Heat, Humidity, and Rain Damage 

Heat, humidity, and water can have a negative impact on string instruments. Heat and moisture can soften the glue holding them together, creating weakened joints and affecting the overall structure. The glue used in string instruments is water soluble, which exacerbates these issues.  

Damage to the body and neck of the instrument is also of concern. It is not uncommon for increased heat and humidity to cause wood to expand, developing open seams and cracks in the instrument due to the excessive moisture. The necks can become dislodged and given that string instruments are typically made from wood, they naturally soak up the moisture in the air which affects the sound produced, making it less resonant. When the wood expands the tuning pegs can become very difficult to adjust. In addition to these possibilities, the risk of mold growth increases substantially when an instrument is wet; and mold is nearly impossible to remove from the inside of an instrument. The combination of weak glue joints and softened wood can permanently deform the instrument. 

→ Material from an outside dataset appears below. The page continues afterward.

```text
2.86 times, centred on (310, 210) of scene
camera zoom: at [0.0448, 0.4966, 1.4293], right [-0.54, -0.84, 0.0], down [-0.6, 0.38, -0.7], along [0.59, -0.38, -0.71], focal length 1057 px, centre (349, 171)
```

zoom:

Our Belin musicians have separate instruments for performing outdoors, but these instruments are not immune to the damage caused by weather. On extremely hot days and days when rain is likely, we have to make the difficult decision to move the concert indoors. That way the instruments (and our audience!) are guaranteed to stay dry. 

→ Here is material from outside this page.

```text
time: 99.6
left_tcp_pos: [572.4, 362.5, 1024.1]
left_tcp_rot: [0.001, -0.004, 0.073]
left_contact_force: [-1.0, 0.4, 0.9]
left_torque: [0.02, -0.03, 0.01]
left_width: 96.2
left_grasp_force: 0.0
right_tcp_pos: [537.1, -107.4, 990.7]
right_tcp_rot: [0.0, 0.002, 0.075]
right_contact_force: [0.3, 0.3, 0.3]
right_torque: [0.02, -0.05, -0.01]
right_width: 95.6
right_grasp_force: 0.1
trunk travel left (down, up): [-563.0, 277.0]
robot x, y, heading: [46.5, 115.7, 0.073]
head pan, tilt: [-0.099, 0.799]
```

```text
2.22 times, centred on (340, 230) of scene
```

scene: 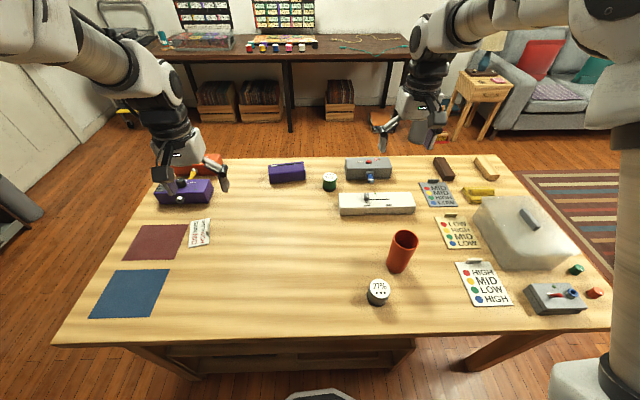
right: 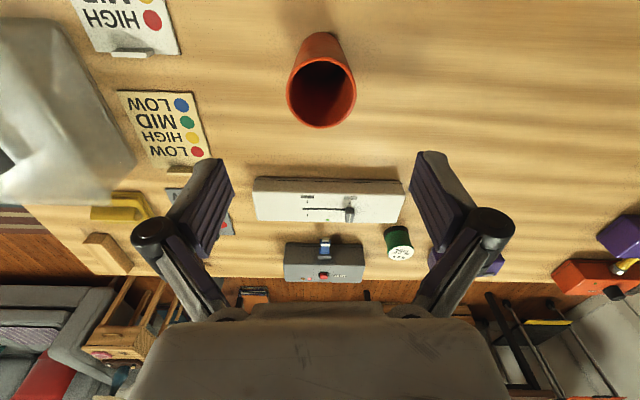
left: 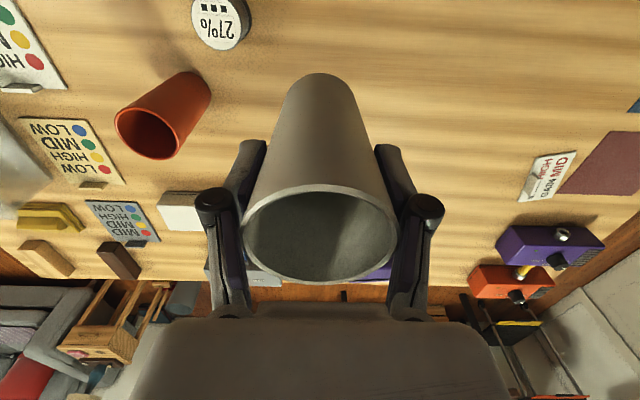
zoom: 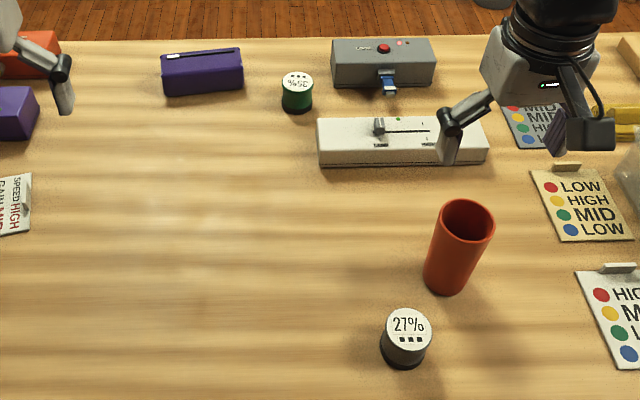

Things you can do to protect your instrument from moisture damage

Don’t play in the rain: Summer is the perfect time for an outdoor performance, but be sure to check the weather beforehand. While you can take cover under a tent or umbrella, if the weather is looking particularly daunting it is better to move indoors or reschedule the event.  

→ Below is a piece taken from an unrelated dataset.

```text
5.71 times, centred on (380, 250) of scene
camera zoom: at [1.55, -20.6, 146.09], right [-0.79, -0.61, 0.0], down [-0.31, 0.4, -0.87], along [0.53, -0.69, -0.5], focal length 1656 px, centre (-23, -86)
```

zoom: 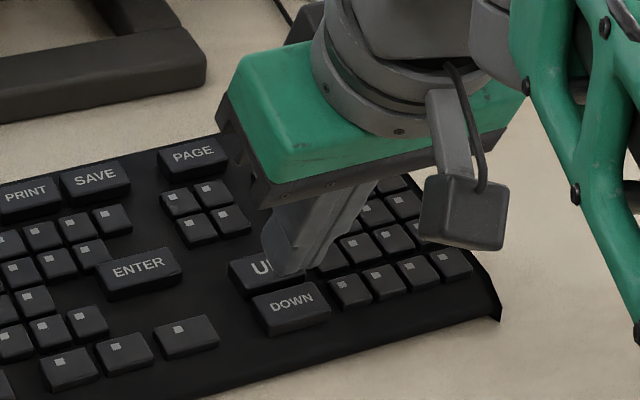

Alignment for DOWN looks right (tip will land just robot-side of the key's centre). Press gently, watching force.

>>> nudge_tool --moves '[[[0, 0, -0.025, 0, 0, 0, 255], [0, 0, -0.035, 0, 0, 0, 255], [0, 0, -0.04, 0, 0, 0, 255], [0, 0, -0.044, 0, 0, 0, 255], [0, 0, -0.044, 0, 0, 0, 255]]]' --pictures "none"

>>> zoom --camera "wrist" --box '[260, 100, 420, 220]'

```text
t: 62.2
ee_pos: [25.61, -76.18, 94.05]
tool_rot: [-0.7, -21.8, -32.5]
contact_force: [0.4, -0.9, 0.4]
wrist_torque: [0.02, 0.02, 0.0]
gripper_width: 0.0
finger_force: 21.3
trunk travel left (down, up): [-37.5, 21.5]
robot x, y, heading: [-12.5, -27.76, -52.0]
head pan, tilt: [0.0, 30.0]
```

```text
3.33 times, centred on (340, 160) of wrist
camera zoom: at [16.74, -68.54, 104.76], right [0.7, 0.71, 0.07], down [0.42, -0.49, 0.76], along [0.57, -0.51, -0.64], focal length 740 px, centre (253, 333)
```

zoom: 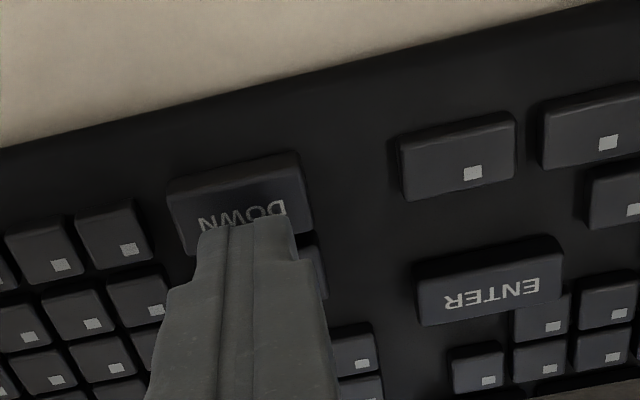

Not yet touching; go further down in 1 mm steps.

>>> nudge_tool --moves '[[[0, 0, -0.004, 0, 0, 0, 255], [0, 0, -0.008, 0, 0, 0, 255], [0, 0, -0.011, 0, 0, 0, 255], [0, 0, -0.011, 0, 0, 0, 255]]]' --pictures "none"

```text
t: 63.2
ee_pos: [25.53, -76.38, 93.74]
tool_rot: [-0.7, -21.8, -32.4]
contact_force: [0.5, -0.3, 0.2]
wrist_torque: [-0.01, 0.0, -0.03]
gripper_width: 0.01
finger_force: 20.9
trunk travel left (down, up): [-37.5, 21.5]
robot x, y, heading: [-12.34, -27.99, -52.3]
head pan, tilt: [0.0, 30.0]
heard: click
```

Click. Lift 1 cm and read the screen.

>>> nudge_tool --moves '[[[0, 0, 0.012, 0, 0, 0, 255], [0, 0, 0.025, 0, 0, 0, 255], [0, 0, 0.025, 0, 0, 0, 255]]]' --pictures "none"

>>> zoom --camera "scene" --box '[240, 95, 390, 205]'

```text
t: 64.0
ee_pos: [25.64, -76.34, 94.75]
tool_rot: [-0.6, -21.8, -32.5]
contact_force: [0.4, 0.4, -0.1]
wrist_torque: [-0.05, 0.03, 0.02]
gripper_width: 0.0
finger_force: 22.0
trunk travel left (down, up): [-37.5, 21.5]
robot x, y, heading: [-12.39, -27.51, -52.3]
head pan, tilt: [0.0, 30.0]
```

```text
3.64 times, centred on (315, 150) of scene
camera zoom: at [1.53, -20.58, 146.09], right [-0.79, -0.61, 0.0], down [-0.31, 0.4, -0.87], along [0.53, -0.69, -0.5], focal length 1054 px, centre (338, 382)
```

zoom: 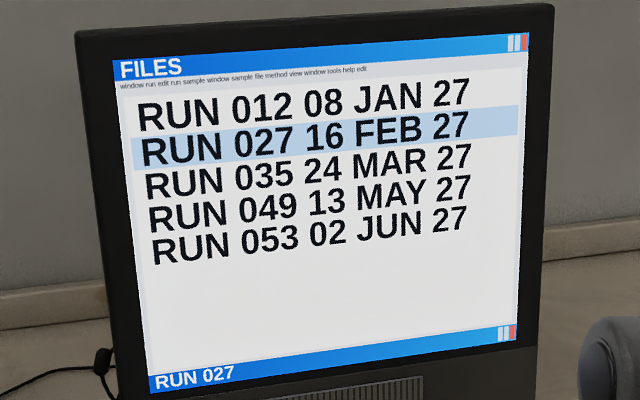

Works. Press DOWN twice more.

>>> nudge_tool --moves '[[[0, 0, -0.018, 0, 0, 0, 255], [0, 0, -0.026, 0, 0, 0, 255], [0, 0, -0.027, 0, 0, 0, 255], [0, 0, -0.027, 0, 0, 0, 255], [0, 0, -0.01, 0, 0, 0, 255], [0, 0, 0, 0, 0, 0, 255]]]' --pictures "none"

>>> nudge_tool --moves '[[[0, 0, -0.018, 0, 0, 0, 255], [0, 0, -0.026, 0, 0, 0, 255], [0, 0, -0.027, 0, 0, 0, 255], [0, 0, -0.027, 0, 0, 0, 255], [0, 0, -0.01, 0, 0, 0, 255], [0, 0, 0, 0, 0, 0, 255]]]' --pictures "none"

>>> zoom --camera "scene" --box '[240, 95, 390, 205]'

Keep a small dehumidifier in the instrument’s case: Small hand-held packs of dehumidifiers can be very convenient and space conscious. Keeping one of these in your instrument’s case is a very efficient way to ensure the inside of the case stays dry, especially if your instrument is kept in a more humid environment. If you have any silica gel packets lying around, putting a few of these in the case can also help control moisture.  

Put a rain cover over the case: Even something as simple as a trash bag over the case can protect your instrument from water getting in from the outside. Even when walking from one place to another, rain can easily get in the small crevices of the case which can cause damage to the instrument.